TASK OBJECTIVE. Without the pictures, write out all the lines below exactly as they appear. Put each line that is not blank into a JSON list as a string.
-- begin INFORMATION PROVIDED --
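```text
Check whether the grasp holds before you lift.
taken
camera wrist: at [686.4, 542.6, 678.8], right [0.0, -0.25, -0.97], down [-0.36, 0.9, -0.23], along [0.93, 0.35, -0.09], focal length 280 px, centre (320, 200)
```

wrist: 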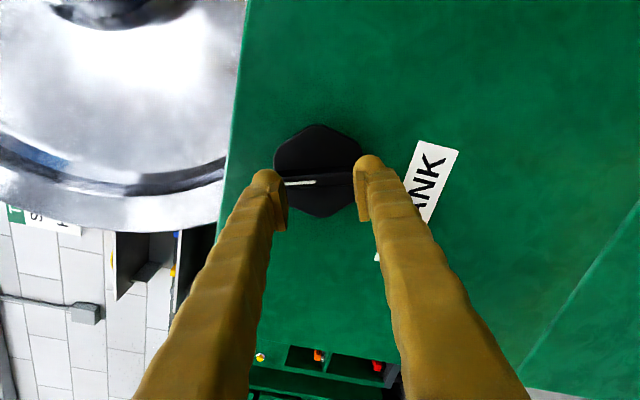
-- end INFORMATION PROVIDED --
RESULT OF THE EXERCISE.
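[
  "```text",
  "Check whether the grasp holds before you lift.",
  "taken",
  "camera wrist: at [686.4, 542.6, 678.8], right [0.0, -0.25, -0.97], down [-0.36, 0.9, -0.23], along [0.93, 0.35, -0.09], focal length 280 px, centre (320, 200)",
  "```",
  "wrist: "
]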